INSTRUCTION —
Repeat the selected excerpt word for word.

SELECTED EXCERPT —
++++++

I love how race wasn’t the main focus of this book even though Penny is of Korean descent. That said, MARY CHOI did a great job in identifying some racial issues in the book and how racism is subtly infused in our social life.

Emergency Contact allows us to enjoy the growth of a beautiful friendship between two people who feel out of place in this world. I’m a sucker for friendship stories compared to romance, so I loved how three quarters of Emergency Contact was solely focused on Penny and Sam’s blooming friendship. Their openness to each other and their co-dependence are how I would define a great friendship. Emergency Contact is definitely not a cliche, cheesy YA love story and that’s why I think it’s such a great book.

“People were odd.
Fiction was fine, but real life was the true freak show.”

++++++

SOURCE EXCERPT —

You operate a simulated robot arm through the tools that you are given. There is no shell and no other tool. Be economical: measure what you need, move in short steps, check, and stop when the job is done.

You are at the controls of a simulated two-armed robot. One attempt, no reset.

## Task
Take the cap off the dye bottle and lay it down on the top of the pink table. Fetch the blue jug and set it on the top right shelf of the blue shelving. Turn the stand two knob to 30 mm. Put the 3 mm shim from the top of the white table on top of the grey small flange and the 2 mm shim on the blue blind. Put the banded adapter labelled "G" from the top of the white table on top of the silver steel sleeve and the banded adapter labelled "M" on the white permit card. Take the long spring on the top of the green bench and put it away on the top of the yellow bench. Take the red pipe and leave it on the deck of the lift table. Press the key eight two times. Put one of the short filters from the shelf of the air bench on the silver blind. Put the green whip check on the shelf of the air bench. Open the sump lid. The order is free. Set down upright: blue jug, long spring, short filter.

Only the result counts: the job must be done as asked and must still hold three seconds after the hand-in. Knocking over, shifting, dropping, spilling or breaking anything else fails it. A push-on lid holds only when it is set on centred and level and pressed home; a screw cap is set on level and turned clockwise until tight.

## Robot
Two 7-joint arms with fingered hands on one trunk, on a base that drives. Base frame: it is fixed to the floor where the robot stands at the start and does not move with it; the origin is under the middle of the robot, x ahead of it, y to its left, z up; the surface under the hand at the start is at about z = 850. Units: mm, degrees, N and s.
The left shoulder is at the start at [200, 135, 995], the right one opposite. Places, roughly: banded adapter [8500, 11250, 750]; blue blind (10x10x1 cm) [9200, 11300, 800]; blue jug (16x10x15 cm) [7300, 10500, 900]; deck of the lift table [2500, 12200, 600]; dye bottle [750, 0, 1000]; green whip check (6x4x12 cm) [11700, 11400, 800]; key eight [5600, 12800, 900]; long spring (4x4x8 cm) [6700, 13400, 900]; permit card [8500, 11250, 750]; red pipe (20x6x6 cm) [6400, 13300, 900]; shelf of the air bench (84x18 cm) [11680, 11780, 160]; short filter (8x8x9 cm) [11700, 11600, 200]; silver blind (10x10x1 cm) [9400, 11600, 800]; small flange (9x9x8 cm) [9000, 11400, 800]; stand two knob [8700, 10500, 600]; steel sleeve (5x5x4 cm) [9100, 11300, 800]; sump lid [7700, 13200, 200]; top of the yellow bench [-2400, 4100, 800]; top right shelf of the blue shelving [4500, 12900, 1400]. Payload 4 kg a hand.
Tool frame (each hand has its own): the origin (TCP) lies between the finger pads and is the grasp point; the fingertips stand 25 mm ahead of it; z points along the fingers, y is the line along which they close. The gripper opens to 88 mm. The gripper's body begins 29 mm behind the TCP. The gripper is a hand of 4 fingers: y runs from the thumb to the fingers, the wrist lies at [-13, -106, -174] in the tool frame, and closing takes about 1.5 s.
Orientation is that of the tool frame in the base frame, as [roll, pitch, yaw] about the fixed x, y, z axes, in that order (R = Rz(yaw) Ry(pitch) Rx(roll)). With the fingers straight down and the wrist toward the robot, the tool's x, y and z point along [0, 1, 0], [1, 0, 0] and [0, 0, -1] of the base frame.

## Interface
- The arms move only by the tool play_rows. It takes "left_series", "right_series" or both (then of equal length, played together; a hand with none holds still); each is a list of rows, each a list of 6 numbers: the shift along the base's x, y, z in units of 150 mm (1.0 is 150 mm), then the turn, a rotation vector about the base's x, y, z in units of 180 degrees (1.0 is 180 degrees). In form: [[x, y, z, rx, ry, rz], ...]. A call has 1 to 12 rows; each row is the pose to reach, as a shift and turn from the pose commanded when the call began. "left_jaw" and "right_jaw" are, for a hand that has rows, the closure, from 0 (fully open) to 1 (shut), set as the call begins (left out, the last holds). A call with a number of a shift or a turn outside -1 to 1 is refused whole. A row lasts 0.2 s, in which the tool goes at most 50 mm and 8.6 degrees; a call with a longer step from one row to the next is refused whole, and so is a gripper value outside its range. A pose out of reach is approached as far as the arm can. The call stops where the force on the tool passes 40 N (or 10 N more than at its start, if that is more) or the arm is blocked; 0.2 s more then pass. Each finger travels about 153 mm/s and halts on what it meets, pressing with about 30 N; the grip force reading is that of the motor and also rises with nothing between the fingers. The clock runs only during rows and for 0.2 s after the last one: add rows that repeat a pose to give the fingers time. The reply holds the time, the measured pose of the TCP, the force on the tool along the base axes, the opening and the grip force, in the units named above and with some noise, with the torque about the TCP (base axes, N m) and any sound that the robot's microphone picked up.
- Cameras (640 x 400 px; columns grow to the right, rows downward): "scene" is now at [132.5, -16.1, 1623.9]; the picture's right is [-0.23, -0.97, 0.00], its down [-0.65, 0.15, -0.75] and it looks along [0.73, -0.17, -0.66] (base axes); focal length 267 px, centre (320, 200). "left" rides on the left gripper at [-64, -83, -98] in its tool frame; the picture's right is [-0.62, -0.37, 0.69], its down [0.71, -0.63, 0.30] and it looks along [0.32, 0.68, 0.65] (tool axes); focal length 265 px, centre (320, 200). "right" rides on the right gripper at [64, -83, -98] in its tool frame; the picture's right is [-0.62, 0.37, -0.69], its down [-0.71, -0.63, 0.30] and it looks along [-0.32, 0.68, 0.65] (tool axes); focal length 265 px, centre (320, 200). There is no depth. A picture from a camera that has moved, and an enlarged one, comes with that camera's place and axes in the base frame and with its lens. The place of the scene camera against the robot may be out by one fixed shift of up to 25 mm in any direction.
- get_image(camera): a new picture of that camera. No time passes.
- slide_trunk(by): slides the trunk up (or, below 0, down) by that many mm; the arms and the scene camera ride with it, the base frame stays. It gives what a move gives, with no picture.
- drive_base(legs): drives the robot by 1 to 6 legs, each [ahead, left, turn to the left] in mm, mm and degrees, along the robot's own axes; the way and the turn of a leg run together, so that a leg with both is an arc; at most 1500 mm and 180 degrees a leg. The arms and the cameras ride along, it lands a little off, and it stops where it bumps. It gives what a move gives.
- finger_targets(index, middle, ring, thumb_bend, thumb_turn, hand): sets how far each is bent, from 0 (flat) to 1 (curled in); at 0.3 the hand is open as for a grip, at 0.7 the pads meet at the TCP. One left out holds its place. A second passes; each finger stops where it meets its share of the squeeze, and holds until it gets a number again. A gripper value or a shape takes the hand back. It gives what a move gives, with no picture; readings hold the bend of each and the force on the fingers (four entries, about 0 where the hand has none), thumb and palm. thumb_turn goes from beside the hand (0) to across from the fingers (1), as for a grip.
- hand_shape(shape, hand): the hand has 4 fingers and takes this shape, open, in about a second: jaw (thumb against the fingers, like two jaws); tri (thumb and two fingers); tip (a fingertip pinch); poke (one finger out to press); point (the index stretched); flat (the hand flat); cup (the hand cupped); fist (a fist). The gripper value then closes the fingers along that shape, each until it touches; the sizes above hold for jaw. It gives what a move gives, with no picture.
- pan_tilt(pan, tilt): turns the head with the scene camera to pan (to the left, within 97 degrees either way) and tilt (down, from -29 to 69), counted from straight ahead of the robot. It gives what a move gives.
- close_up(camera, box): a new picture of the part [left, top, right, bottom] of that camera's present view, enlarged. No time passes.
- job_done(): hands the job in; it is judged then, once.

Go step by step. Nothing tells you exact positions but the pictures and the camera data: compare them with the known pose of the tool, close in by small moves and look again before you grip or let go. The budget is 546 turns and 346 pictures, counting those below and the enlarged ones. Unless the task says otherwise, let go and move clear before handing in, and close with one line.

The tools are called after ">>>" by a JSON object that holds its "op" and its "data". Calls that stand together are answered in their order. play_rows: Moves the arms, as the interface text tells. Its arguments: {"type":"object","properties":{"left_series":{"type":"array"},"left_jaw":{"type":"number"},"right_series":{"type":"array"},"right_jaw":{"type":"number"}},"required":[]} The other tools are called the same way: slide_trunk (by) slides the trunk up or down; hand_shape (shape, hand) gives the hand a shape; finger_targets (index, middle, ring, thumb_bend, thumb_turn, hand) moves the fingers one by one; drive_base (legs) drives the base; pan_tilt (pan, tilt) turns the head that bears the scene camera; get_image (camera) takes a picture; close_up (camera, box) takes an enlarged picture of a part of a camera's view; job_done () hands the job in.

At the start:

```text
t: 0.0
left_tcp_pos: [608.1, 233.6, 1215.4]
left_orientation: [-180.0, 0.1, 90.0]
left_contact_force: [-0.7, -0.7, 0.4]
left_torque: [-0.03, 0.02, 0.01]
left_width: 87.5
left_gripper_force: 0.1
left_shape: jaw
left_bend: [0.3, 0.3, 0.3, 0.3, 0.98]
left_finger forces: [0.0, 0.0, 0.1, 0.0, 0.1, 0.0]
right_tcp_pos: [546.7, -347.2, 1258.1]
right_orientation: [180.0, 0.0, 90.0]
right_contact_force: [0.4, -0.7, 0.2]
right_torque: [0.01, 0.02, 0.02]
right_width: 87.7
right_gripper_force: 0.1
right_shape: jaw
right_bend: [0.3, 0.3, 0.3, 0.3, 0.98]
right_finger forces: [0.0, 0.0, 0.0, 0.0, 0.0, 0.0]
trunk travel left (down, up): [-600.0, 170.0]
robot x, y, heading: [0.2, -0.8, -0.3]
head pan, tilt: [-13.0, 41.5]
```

++++++

RESPONSE TO THE TASK —
I love how race wasn’t the main focus of this book even though Penny is of Korean descent. That said, MARY CHOI did a great job in identifying some racial issues in the book and how racism is subtly infused in our social life.

Emergency Contact allows us to enjoy the growth of a beautiful friendship between two people who feel out of place in this world. I’m a sucker for friendship stories compared to romance, so I loved how three quarters of Emergency Contact was solely focused on Penny and Sam’s blooming friendship. Their openness to each other and their co-dependence are how I would define a great friendship. Emergency Contact is definitely not a cliche, cheesy YA love story and that’s why I think it’s such a great book.

“People were odd.
Fiction was fine, but real life was the true freak show.”